--- begin Dataset extract ---
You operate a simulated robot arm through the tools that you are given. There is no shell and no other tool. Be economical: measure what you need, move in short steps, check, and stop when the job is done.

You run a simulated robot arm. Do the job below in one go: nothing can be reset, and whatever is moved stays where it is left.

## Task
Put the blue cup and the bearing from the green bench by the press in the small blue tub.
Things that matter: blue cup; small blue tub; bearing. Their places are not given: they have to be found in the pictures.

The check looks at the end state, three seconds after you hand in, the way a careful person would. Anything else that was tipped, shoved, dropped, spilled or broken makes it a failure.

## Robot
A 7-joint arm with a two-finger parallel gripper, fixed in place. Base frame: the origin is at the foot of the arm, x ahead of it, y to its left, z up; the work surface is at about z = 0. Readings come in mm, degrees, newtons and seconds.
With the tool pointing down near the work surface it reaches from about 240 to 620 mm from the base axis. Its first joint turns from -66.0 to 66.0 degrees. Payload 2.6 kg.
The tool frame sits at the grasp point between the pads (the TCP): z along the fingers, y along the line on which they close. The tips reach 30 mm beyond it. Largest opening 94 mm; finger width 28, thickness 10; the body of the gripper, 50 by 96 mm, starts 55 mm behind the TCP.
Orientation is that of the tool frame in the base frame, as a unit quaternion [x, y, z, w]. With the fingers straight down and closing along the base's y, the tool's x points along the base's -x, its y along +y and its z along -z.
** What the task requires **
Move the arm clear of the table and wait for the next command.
--- end Dataset extract ---
** What the task requires **
Identify and list each line with the word "given".

** Result of the exercise **
You operate a simulated robot arm through the tools that you are given. There is no shell and no other tool. Be economical: measure what you need, move in short steps, check, and stop when the job is done.
Things that matter: blue cup; small blue tub; bearing. Their places are not given: they have to be found in the pictures.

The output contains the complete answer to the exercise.